Why do I ask?

When I was pregnant with Morgan, I worried that she would inherit my seasonal allergies, that I might have forgotten to take my prenatal vitamin, etc. When she was born, I worried that I would make mistakes that would cause damage to this perfect creation of God. I never worried that she might be "too smart" . . .

Thursday, August 29, 2013

Somber summer reflections . . . Entering Fall hesitantly . . .

I must admit it has been a difficult summer for my family.

We tried to move, but will be remaining here.  Maintaining the house is more involved than we'd like.  We are unpacking boxes even though we did not move.  However, we were able to simplify things, thin out many things in our home, and make some adjustments that are quite positive.

We tried a new gifted summer school program, and found that the teacher of M's favorite subjects is . . . not acceptable to us as a teacher.

We tried to schedule more playdates and agreed to drive more often in order to facilitate socialization for M.  One set of weekly playdates we attended not once.  Two other families we wanted to see weekly or as often as possible, we have seen about four times total.  That's not each family four times, but four times total between the two families.

However, we have been more successful in planning social opportunities with families that live closer to our current location, as opposed to years past.  We also met a few other families in this area that we plan or hope to see more often.  One of those we will see again this coming weekend, and it is a delight to have them in our lives.  Also, I have personally been more successful in making plans with friends and getting adult conversation more often than in the past.

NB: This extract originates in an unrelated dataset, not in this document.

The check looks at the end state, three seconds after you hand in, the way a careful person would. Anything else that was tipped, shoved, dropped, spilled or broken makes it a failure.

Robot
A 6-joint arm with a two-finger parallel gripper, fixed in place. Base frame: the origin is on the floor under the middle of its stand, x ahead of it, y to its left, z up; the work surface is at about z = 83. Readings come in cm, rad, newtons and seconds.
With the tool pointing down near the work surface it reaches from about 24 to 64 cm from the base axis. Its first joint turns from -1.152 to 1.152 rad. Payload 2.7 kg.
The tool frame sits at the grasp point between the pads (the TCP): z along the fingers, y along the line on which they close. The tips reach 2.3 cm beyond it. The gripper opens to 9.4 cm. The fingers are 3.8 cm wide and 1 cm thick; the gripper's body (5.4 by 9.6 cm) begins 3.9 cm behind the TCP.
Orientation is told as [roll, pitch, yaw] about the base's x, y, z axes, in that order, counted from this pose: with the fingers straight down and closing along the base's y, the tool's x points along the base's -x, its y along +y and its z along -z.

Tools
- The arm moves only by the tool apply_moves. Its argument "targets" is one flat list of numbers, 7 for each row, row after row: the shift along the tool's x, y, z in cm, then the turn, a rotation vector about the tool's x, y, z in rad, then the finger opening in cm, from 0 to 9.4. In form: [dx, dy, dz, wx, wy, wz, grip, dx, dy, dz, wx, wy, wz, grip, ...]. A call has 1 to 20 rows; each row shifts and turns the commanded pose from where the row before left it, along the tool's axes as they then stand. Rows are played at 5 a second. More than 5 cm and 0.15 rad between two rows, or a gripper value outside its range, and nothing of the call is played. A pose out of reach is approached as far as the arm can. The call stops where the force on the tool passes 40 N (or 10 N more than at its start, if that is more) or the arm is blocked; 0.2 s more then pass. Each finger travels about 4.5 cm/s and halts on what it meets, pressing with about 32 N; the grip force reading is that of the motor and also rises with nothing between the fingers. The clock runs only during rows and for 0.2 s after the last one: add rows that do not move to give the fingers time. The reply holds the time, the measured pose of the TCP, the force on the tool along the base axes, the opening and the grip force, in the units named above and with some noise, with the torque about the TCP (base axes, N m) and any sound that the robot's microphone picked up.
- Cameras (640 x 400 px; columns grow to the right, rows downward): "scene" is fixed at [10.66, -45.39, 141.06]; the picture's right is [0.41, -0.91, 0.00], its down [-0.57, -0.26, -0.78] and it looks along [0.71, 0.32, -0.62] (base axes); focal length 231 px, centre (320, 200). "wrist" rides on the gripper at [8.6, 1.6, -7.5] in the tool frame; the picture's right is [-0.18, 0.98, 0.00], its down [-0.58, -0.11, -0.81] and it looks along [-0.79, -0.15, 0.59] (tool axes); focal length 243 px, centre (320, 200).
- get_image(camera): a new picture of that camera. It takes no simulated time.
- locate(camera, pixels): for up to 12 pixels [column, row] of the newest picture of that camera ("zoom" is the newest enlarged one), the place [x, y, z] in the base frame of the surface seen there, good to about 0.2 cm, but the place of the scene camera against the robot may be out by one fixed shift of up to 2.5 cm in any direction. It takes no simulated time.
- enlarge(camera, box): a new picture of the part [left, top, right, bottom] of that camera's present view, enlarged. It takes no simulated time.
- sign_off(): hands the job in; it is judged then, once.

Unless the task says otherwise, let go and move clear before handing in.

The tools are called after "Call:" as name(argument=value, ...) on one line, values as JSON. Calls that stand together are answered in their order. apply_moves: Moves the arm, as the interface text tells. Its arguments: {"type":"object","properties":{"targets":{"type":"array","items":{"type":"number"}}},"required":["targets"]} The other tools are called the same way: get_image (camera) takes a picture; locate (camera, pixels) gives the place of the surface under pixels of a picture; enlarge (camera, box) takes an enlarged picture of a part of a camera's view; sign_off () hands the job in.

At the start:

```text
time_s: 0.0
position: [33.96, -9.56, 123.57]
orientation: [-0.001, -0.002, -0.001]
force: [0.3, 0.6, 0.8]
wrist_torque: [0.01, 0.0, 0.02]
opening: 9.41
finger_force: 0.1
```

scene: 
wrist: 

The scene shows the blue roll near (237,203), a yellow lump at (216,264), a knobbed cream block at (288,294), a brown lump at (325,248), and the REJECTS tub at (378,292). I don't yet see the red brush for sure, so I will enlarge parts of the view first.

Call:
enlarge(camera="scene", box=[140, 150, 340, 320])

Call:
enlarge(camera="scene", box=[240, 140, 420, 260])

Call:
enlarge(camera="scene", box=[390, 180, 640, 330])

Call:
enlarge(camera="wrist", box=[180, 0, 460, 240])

We hoped to be closer to the Fall activities we will be involved in.  However, we were able to put those things close together in order to minimize driving.

Fall allergies have hit, and in our home this makes interactions more strained all around.  Combine that with the disappointments of the summer, and I am feeling quite a bit of trepidation.  M is usually a very agreeable, happy person.  However, she has been argumentative, stubborn, and downright rude.  I have been grumpy, unmotivated, and feeling under appreciated as a reluctant homeschooler.

As I hear it, most children are argumentative.  In the case of highly gifted children, it's like an intense negotiation.  When they have intensities, the revelation that they are the child and do not get a vote in every decision doesn't always end the tension.

I know I am not alone in this, and had the pleasure of  exactly one bright spot in my day today of visiting with a homeschool friend who is one of those people I intensely like even though I have not known her long.  As we were chatting, I witnessed that she has similar situations in her home, and just knowing that I am not alone is helpful.  In a strange way, knowing that we have similar challenges, and hearing her insightful perspective on those interactions - how they help her understand the perspective of her children and how they are different from her own - helped neutralize the emotion that was running rampant within me even before lunch today.

I must hope that the new structure will be helpful to all.  I will continue to meet with a dear friend and plan menus and exercise, as well as trying to implement a new approach at home that is intended to take the stress out of the mother-daughter relationship.  If you pray, I'd appreciate your prayers.  I will also need to dedicate myself to more frequent exercise for the sake of all.

Hope your summer is ending with lots of fun, and that your Fall is full of things that you are pleasantly anticipating.

Thursday, August 15, 2013

Inspiration can look like danger

This week has been full of amazing things for me.  I feel overwhelmed, scared, excited, fulfilled, overwhelmed and more.  That's what just-before-school looks like for me . . . and other times, I'll admit.

Earlier this week, I got a call from someone I haven't known long.  However, the family is the kind that you care about an awful lot right away.  The mother is an amazing, inspiring person, and tends to be quite business-like in her approach.  She's not cold or mechanical, but business-like as opposed to emotional or breezy.  They are very strong Christians who live in the world, as opposed to next to it.

When I answered the phone, I could tell she had tears and she struggled to find words.  This is something I had not experienced with her.  It turned out, we had another shared experience, and she was simply overwhelmed with it.  She was in tears of relief, she said.  I was right there with her, and my daughter entered into the emotion of the event, as well.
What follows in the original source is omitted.